2017 kicked off with Theresa May announcing plans for Brexit, namely a ‘hard’ Brexit including leaving the single market. CPI inflation rose by 1.8%, the highest rate since June 2014, while a London Underground strike causes travel chaos in London.
In bridging, ASTL outlaws members back charging interest.
While Britain is battered by Storm Doris, the launch of the Housing White paper seemed to be little more than hot air. The paper, setting out plans to reform the housing market and boost supply of new homes, is high on talk but low on detail – a theme that continues for the rest of the year. Hope declares it a ‘missed opportunity for freeing up more land and really making sure more homes were built’, while Mortgage Introducer’s editor’s comment reads, ‘So they bottled it!’.
Philip Hammond delivers his first budget causing such a hooha with proposals to raise National Insurance payments that he later backtracks and decides not to introduce it after all.
In an action-packed month, Parliament passes the Brexit bill, paving the way for the Government to trigger Article 50 which it then does. Michael Heseltine is promptly sacked as government adviser after he rebels against said bill while George Osborne causes mischief by becoming editor of the London Evening Standard.
In bridging, brokers protest at some lenders offering low rates they say never materialise, while the number of lenders who appear to renege on deals at the last minute seems to be increasing, raising the need for brokers to only deal with lenders who keep their promises.

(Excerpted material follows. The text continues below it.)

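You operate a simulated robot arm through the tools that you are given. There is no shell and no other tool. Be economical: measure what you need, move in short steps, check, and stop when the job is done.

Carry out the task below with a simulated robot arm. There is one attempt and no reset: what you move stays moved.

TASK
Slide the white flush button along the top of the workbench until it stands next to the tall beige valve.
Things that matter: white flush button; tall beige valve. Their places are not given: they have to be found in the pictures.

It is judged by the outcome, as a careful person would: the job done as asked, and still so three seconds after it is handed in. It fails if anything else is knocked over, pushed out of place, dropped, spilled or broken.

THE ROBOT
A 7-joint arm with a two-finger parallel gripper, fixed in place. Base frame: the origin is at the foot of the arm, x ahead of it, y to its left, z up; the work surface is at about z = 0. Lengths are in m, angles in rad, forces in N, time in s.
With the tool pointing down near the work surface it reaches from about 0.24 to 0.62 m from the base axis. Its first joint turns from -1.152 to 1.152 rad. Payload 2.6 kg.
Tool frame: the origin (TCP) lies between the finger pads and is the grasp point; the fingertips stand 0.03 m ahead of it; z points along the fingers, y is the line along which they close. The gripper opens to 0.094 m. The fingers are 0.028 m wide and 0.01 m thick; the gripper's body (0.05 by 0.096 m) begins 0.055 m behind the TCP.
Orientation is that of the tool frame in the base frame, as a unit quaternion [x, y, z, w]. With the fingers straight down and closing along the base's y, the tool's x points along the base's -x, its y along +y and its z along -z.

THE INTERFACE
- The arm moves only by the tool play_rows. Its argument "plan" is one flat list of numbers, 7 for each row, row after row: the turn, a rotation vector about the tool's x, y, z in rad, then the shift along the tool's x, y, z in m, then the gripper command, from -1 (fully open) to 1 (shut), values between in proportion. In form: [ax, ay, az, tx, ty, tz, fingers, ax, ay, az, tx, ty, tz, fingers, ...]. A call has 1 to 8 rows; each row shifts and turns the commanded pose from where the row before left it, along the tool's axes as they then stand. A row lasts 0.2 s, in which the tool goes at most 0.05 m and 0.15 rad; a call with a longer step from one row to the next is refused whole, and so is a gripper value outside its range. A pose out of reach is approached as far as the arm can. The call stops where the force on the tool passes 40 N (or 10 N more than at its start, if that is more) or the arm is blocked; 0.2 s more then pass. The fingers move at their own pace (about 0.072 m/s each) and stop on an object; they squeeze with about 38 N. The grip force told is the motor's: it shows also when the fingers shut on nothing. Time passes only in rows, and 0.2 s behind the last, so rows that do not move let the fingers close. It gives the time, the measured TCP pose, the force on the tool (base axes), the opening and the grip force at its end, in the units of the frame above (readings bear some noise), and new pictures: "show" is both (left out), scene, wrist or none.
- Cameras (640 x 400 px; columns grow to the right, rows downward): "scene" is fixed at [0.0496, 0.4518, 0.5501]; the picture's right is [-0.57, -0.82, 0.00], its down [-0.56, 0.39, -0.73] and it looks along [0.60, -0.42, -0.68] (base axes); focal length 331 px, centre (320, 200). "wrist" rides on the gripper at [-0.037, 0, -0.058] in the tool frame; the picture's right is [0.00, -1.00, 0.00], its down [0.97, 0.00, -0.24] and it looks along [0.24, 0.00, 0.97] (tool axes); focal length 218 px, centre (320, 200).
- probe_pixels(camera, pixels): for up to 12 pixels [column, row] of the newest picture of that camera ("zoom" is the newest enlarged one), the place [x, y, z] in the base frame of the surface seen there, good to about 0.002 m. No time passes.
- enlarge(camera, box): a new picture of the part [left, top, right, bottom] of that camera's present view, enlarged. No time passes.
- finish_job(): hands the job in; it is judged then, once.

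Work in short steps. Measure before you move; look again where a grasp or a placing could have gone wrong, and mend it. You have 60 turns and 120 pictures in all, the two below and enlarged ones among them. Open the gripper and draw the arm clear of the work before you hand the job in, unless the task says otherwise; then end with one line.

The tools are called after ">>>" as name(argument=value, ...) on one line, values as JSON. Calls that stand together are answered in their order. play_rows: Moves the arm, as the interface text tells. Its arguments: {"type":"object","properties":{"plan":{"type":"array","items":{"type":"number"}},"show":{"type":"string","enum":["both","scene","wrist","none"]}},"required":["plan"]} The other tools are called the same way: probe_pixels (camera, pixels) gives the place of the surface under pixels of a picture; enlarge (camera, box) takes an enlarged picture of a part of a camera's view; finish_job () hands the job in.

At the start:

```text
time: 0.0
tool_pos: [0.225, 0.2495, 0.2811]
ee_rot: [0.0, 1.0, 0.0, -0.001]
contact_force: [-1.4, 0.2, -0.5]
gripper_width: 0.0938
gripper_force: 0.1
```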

New entrants to the bridging market appears to gather pace, while the ASTL’s sentiment survey reveals lenders are increasingly positive about the sector’s prospects – 85% feel volumes will grow over the next six months.

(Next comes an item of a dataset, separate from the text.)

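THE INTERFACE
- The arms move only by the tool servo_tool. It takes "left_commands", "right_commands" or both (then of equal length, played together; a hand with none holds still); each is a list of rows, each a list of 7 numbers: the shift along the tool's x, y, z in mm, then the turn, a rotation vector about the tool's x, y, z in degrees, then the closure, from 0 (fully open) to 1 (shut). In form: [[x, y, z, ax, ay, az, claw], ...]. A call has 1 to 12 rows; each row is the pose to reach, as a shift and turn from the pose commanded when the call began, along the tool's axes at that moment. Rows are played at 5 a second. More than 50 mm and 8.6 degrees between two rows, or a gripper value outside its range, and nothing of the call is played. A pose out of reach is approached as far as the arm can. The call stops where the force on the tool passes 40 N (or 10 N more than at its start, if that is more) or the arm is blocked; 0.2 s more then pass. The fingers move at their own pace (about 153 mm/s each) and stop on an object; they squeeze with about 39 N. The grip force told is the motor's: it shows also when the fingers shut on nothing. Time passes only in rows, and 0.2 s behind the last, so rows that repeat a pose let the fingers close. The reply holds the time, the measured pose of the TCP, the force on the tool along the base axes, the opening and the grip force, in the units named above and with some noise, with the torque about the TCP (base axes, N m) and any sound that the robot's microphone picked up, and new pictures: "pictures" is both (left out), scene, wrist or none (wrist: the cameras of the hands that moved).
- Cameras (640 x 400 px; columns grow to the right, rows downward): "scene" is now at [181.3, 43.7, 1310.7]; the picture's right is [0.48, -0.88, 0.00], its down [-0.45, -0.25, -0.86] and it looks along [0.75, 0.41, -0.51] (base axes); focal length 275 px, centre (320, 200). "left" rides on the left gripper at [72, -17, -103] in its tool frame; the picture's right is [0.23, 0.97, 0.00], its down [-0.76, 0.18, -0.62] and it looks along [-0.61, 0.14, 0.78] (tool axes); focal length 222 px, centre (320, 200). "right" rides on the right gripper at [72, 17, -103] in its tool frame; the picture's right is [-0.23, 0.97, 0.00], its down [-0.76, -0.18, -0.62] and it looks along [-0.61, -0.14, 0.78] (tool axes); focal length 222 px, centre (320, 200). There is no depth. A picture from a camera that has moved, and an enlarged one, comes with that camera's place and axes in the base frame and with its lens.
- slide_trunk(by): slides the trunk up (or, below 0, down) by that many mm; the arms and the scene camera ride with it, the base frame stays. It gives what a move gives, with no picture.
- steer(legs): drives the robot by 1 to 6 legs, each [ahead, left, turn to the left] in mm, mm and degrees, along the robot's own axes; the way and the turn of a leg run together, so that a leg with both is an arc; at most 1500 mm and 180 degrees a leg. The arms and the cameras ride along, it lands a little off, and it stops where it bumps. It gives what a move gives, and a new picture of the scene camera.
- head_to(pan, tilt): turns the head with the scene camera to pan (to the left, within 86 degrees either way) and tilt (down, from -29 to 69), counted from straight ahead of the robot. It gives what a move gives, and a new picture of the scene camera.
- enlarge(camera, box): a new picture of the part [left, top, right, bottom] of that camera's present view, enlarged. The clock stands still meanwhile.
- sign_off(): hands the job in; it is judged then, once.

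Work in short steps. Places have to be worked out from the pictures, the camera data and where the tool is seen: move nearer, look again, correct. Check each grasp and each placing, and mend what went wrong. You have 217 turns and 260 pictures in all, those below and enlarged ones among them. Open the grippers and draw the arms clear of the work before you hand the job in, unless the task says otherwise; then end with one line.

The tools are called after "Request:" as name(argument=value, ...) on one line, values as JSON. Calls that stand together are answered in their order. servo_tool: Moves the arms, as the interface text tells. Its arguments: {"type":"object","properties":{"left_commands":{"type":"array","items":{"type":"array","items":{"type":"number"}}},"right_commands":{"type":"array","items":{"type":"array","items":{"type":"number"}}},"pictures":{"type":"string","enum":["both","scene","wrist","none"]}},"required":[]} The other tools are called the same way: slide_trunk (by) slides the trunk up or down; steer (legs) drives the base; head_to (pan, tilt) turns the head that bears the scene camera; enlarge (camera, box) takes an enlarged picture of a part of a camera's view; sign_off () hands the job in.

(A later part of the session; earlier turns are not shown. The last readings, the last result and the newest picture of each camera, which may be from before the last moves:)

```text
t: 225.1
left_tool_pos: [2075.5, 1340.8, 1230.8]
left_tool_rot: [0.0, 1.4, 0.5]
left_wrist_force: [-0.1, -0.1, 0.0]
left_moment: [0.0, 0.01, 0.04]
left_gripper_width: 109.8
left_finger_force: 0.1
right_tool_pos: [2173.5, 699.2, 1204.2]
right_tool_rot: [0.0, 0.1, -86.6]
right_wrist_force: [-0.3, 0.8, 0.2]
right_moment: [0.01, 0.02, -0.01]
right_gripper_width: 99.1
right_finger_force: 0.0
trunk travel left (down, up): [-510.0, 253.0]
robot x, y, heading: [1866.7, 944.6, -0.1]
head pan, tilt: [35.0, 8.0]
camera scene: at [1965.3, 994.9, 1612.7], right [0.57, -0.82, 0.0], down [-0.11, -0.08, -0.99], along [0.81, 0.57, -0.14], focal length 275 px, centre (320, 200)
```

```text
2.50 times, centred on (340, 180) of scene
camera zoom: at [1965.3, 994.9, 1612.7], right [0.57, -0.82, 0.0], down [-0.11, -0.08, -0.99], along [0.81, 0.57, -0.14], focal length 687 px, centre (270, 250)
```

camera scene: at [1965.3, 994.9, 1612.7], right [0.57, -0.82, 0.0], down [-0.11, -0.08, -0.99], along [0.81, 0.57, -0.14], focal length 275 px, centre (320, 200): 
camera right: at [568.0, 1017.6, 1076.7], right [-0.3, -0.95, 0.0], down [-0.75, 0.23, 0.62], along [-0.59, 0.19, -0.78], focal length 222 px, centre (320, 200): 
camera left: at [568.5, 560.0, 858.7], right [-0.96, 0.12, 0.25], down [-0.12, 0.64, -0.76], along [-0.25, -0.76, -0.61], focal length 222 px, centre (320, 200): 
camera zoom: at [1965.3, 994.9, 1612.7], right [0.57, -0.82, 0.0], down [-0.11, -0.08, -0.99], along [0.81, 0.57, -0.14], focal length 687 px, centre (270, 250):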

Theresa May calls a snap general election for June in hope of an increased majority and a ‘strong and stable government’. Local elections seem to bear this out as Conservatives gain 500 seats and control of 11 councils.
Less good news for landlords as tax relief on mortgage costs is restricted to basic rate tax. Also for those going abroad as announcement of an election saw the pound plummet.

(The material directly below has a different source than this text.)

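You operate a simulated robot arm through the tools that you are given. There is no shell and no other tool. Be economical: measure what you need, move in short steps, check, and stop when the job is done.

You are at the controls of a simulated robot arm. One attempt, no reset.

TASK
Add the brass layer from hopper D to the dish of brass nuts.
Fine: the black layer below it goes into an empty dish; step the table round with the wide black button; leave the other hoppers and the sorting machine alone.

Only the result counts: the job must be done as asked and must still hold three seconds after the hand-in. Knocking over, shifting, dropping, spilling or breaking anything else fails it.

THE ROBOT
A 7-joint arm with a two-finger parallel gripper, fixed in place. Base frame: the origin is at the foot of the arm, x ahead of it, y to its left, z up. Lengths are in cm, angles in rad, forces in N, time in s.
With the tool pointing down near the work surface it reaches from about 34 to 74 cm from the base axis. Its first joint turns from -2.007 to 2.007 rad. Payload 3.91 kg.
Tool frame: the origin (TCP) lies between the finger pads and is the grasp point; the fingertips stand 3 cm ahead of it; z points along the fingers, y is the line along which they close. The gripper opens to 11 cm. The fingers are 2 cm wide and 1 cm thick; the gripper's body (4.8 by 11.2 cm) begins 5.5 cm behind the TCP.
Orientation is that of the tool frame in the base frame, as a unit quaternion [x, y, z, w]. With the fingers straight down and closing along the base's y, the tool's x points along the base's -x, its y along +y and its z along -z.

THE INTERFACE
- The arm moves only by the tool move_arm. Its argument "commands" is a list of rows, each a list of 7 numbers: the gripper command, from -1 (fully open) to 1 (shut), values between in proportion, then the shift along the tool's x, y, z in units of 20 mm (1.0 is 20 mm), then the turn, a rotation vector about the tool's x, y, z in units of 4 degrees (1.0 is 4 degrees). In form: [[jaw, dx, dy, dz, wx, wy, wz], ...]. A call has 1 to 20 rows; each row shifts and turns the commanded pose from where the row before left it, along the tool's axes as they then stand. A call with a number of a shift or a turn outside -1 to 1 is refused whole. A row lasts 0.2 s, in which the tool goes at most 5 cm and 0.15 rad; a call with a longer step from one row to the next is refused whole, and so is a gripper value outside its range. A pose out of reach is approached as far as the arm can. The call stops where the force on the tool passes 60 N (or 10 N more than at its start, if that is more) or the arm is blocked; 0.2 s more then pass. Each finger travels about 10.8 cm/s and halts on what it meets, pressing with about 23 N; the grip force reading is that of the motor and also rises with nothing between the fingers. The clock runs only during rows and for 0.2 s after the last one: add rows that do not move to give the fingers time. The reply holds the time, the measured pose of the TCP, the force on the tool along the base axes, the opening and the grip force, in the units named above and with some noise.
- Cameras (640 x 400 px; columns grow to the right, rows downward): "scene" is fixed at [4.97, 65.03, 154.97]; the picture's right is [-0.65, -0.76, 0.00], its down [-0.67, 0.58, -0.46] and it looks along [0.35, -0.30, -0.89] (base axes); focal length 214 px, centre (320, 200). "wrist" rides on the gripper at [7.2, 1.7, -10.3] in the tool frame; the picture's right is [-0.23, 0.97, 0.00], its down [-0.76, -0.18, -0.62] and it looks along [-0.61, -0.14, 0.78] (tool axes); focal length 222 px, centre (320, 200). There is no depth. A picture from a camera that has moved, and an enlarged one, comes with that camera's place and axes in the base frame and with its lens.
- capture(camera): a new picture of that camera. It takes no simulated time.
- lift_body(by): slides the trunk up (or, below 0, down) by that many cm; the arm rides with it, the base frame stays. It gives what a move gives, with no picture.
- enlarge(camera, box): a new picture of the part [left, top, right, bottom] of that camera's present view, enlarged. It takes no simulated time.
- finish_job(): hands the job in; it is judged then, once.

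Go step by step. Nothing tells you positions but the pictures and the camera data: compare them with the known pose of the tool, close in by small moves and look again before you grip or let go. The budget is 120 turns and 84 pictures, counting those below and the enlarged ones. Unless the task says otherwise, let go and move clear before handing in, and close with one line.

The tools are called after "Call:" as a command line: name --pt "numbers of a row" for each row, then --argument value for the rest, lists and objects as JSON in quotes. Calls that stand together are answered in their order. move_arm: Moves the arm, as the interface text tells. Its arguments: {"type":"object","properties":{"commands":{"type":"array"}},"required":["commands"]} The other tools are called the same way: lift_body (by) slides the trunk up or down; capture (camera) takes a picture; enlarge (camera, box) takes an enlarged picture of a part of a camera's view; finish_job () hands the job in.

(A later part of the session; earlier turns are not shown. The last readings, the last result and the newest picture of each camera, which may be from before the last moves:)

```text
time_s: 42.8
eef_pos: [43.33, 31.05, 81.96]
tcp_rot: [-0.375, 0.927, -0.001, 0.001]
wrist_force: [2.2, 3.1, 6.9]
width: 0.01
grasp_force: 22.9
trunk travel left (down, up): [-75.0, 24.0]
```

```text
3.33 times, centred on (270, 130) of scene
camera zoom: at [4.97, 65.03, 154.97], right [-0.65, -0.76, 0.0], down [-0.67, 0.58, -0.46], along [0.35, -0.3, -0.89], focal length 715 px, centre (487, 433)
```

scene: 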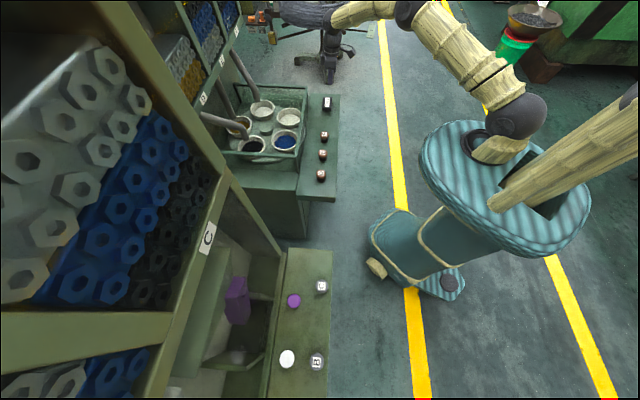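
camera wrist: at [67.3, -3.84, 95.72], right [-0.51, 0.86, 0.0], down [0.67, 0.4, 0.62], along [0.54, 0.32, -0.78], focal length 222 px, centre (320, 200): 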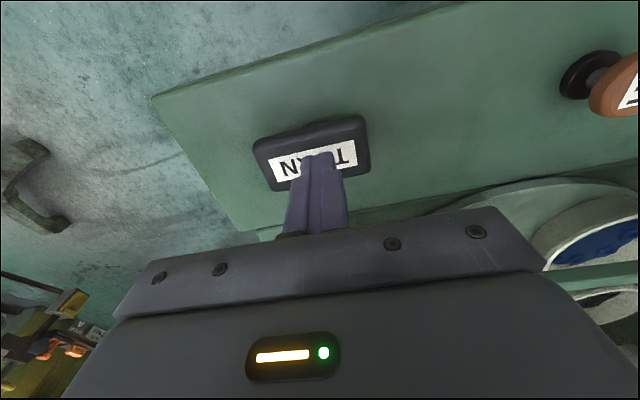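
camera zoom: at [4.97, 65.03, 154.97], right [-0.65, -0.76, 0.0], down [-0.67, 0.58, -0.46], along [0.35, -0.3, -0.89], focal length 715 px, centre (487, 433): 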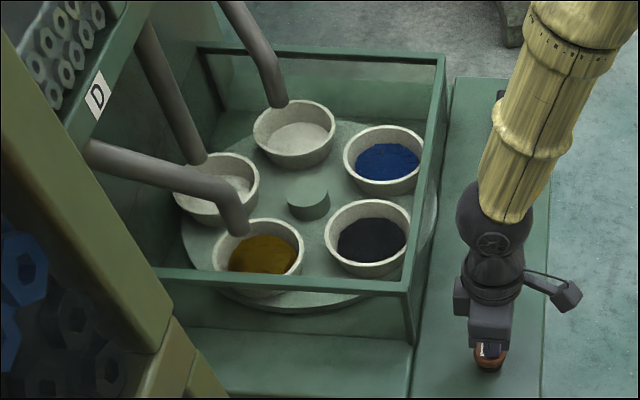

More good news for bridging as ASTL reveals a 123% pa rise in bridging applications. Hope Capital witnesses a similar rise and appoints a new BDM for London and South East – part of a £50m expansion.
Chelsea wins Premier League, but then promptly lose the FA Cup to Arsenal.
However, in a sobering reflection of troubled times, Manchester Arena is bombed as a concert finishes. Many of the over 500 injured and killed were only children.
June’s ongoing heatwave records the hottest day since 1976. The government felt the heat in more ways than one as the General Election leaves Teresa May ruing the day she called it, her majority reduced to just 318 seats and forced to form a coalition with the DUP. David Davis starts formal negotiations with the EU with a weaker hand as a result.
Two more disasters: an attack on London Bridge and the dreadful Grenfell Tower fire left the uncountable numbers dead. This kicks off a review of building regulations and construction methods to ensure council buildings particularly, are safe to live in.
A good month for sport: Lewis Hamilton wins a fifth British Grand Prix, Roger Federer wins Wimbledon – the first man to win it eight times, while England’s women’s cricket team win the world cup against India.
In the ASTL’s latest survey, lenders remain positive about prospects: 70% feel their volumes will grow over the next six months.
The tenth anniversary of the run on Northern Rock saw much reflection of how banking has changed for the better.
Positive sentiment is borne out as the value of bridging loans exceeds £3 billion pa for the first time.
Hope celebrates its sixth birthday with a party and expands still further with the appointment of a BDM for Wales and the South West.
The Bank of England worries about ballooning consumer debt, saying Britain’s banks could incur £30bn of losses on unsecured lending if interest rates and unemployment rose sharply.
Hope Capital expands team with new underwriters and support staff, increasing headcount 30% this year.
Hurricane Ophelia is not the only storm to hit the UK as the EU’s chief negotiator tells press talks are in a “very disturbing state of deadlock”.
CPI increases to 3%, the highest rate of inflation for more than five years, while figures from the ONS indicate Britain is £490 billion poorer than previously thought! Monarch Airlines, is also poorer than thought as the UK’s fifth biggest airline, goes into administration.
November brings budget time and the first interest rate rise in ten years. Most notable is the abolition of stamp duty for first time buyers, a consultation into stopping land banking and another on creating a new Housing Ombudsman.
There’s a feel good factor among royalists as the Queen and Prince Philip celebrate their 70th wedding anniversary and Prince Harry announces his engagement to Meghan Markle. Further celebrations as, for the first time ever, all the UK’s seven major banks pass their stress test.
Hope Capital’s loan book, which has at least doubled in size every year since 2011, is on target to reach its highest in the company’s history by year end. Hope celebrates taking on a larger office to support its growing team.
Total value of UK housing passes £6trillion according to Halifax. Up from £4tn in 2007.
Despite uncertainty surrounding the economy and Brexit, bridging continues to prosper. The housing market continues to grow and demand outstrip supply with CML predictions of £248 billion gross mortgage lending in 2017.